Polar Traps

Adapted from Cultural Maturity: A Guidebook for the Future

The recognition that culturally mature perspective “bridges” common polar assumptions points us toward a simple,  yet powerful comparison tool. Ideas that don’t successfully “bridge”—and there are lots of ways this can happen—necessarily stop short of the needed maturity of perspective. Creative Systems Theory provides a framework for making highly detailed polar trap distinctions. But a more general kind of “polar trap” observation provides a useful and compact compare-and-contrast language for teasing apart ways our thinking may go astray.

We can divide the various ways we fall off the systemic roadway in our thinking into three basic types of polar fallacies, what Creative Systems Theory calls Separation Fallacies, Unity Fallacies, and Compromise Fallacies. We can lose our way by falling off the right side of the road, by falling off the left side, or by straddling the white line in the middle.

Separation Fallacies identify with the archetypally masculine, They fall off the right side of the conceptual roadway. They equate truth with difference—with perceived fundamental distinctions such as between men and women, the material and the spiritual, the intellect and the emotions. And they give greatest value to the more creatively manifest side of the pertinent polarity (here, men, the material, and the intellect.) Some common Separation Fallacies: We are each wholly unique, individual. Experts have the answers. Final truth is what can be rationally articulated and objectively demonstrated. Man is wholly separate from nature and has rightful dominion over her. Change is a simple product of cause and effect.
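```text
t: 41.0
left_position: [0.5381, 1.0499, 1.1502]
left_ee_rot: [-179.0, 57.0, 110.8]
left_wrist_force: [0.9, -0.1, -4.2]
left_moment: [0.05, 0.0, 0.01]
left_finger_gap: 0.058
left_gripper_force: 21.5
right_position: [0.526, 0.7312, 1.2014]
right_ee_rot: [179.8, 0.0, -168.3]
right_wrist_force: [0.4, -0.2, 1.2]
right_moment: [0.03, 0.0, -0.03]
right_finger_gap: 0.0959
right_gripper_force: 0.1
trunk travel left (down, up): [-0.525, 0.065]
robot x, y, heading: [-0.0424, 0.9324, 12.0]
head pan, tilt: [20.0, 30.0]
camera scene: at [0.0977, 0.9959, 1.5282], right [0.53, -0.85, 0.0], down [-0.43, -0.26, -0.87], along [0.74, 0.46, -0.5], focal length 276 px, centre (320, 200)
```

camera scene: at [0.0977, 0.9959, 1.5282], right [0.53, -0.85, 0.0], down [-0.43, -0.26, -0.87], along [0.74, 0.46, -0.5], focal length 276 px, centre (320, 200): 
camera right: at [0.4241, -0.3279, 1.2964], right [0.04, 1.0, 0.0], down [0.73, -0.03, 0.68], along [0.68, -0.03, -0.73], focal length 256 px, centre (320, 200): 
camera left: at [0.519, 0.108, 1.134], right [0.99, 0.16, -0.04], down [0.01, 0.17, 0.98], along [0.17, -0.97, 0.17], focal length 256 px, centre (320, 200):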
Unity Fallacies identify with the archetypally feminine. They  fall off the left side of the conceptual roadway. Related Unity Fallacies might include: In the end, we are all one (differences are ultimately irrelevant). The ordinary person knows best (better than leaders and institutions). Final truth is what we know from within. The task is to always live in accord with nature. Everything happens for a reason, even if that reason remains mysterious (it is all connected). Unity Fallacies argue against distinction and emphasize oneness. They may claim a transcendence of polarity, but in fact they very specifically take sides. They give their allegiance to the softer, more creatively germinal hand of creation—to the spiritual over the material, feelings over facts, the timeless over the specific.

Compromise Fallacies split the difference. A few related Compromise Fallacies are:  We are all different in our own ways (“different strokes for different folks”). Good decisions come from everybody having an equal say. There are lots of kinds of truth and each has its merits. Nature can be different things to different people. In the end, life is what we make of it. Some Compromise Fallacies advocate a safe additive middle ground. Others argue correctly for multiple options, but give us nothing to help us beyond this accurate but meager observation—they claim to address diversity but fail to address what makes differences different. Compromise fallacies take us beyond black and white, but in the end replace it only with shades of gray.

These are shorthand concepts. For starters, no one type of fallacy is as distinct from the others as the labels might suggest. For example, Unity Fallacies commonly carry a hidden Separation Fallacy, and Separation fallacies similarly a hidden Unity Fallacy. A person who sees his own group as chosen and a conflicting group as evil succumbs to a Unity Fallacy with regard to his compatriots and a Separation Fallacy in relation to his adversaries.

In addition, there are in fact many versions of each type of fallacy. Some are going to be common with certain personality styles and specific views of the future, some with others. We can talk, for example, of multiple, very different kinds of  Unity Fallacies. We often see a particularly spiritual sort of Unity Fallacy with advocates of New Age or back-to-the-land philosophies. But we also find very different Unity Fallacies with more fundamentalist religious beliefs that ally with “family values” and polarize against moral relativism and intellectual elites. Different yet are the more intellectual Unity Fallacies common in academic and liberal thought, which side with the underprivileged and polarize against conservatives and corporations. Later, we will use the Creative Function to tease apart these different types of Unity Fallacy and to clarify why we predictably find them where we do.

When we encounter one of our three basic kinds of fallacies, what we see may be a product only of momentary misunderstanding, but more often it reflects underlying psychological/cognitive pattern. If we are vulnerable to polar traps, we will tend to fall for the same general sort of trap whatever the question we consider.